In Japan, where gacha regulations predate china by a few good years, I feel like it's even less of a problem since honor and shame are huge parts of japanese culture (expert yadda yadda) and joking aside, interestingly enough a conglomerate of the biggest mobile publishers have collectively been able to decide when an exploitative system was too much.

Interesting article, I had missed that development, thanks for that. There's precedent in the U.S. as well, in the 90's when Senate attention began to focus on the video game industry because of increased fidelity allowing games like Mortal Kombat and Night Trap to be paraded as attention-grabbing examples of "depravity."

The voluntary institution of the ESRB and its rating system arguably staved off official regulation. Still so ironic to me that senator Leland Yee who pushed the issue to the Supreme Court and actually finally secured first amendment rights for the medium turned out to be involved in illegal arms dealing.

America!
 

LowRoller

Member
I'm fine with micro transactions. AAA games are expensive as hell to make these days and if micro transactions prevent them from going over $60, I'm perfectly fine with it.
 
Anything that puts you at an advantage over other players.

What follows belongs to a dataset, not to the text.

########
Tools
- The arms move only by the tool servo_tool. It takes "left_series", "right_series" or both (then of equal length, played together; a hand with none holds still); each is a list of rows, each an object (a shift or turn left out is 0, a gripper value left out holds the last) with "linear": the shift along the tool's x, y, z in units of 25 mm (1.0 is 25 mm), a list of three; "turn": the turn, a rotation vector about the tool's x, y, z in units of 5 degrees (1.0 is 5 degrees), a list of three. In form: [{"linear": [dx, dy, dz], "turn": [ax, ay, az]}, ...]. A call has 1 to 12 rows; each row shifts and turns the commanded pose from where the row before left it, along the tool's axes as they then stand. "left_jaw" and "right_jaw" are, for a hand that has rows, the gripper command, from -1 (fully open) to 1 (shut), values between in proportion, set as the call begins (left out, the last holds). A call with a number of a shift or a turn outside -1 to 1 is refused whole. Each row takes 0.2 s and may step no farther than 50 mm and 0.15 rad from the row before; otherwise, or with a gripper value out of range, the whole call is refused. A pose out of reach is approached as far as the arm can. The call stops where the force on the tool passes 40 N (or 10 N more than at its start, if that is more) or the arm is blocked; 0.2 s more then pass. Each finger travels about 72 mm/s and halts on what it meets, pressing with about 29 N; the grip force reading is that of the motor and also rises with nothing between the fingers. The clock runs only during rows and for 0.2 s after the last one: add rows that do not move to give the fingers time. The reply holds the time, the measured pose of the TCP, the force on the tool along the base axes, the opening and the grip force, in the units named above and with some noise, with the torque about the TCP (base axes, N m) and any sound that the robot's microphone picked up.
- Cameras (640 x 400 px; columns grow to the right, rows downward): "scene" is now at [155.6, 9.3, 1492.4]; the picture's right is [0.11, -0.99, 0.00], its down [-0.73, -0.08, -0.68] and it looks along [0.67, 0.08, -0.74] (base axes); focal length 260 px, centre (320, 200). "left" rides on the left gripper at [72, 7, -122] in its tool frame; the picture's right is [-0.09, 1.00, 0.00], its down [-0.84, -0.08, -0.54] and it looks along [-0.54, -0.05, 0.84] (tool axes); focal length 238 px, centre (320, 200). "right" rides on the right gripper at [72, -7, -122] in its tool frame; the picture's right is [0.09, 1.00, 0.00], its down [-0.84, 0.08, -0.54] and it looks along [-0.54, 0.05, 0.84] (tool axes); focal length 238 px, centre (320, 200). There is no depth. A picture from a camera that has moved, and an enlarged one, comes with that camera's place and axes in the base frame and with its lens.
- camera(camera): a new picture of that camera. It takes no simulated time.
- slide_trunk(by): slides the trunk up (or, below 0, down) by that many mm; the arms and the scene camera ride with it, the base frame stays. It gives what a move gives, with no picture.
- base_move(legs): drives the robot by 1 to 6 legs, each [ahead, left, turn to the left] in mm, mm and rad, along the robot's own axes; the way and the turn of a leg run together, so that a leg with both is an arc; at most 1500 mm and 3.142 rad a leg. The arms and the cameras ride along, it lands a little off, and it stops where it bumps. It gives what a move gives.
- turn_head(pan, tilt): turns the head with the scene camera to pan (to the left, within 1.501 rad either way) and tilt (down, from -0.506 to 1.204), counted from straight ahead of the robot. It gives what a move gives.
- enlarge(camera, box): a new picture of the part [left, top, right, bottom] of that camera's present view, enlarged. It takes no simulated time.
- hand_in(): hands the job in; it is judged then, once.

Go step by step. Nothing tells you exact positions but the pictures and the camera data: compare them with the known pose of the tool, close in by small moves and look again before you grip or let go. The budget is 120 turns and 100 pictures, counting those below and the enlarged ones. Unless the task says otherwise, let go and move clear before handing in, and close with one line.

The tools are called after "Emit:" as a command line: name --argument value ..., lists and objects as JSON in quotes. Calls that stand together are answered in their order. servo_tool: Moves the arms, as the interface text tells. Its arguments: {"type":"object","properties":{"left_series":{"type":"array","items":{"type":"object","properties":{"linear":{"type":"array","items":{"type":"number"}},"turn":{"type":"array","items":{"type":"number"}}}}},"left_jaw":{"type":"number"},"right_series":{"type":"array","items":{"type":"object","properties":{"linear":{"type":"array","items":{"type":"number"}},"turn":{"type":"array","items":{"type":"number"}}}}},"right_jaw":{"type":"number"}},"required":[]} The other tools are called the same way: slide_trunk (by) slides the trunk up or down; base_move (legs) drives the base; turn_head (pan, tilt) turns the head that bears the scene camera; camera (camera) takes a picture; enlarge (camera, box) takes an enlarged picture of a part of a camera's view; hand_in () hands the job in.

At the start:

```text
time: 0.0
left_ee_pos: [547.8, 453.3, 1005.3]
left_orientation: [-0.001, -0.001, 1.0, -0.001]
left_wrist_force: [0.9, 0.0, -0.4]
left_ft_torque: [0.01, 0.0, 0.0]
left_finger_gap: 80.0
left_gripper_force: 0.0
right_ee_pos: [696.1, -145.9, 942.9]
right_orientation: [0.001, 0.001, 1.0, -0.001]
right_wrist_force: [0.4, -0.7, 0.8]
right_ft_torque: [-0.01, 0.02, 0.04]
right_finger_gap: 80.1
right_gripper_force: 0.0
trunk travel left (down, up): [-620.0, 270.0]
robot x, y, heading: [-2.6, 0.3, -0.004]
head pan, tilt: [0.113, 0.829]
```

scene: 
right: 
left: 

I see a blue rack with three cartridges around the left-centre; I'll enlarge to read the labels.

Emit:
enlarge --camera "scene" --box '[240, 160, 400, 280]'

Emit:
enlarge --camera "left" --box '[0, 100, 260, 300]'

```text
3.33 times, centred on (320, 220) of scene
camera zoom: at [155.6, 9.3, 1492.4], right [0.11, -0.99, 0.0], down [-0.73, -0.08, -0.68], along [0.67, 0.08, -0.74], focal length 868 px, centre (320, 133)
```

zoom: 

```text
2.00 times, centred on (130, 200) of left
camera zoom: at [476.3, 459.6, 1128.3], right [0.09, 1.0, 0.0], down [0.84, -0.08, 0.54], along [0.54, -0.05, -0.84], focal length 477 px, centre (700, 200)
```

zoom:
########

Where the game isn't free?

If the game is free, then fine. Go with whatever microtransactions you got.
And what about the case where the game isn't free, but post-launch support is like with Overwatch or Battlefront 2?

Shit like the new CODs and Battlefront 2 locking objectively better PVP items behind RNG lootboxes that can (sometimes only) be bought with real money is when I laugh and move on to a game that doesn't treat its players like shit.
Where's this info regarding Battlefront 2's boxes containing non-cosmetics?
 

Roshin

Member
My personal problem is when games offer random boxes (or whatever) for money, but you don't get any sort of listing of the odds involved.

That should not be legal. Just like slot machines and such have their odds posted, so should loot boxes. At least the ones that cost money

I agree.

Currently, this is the worst offender. I've stopped playing games that does this.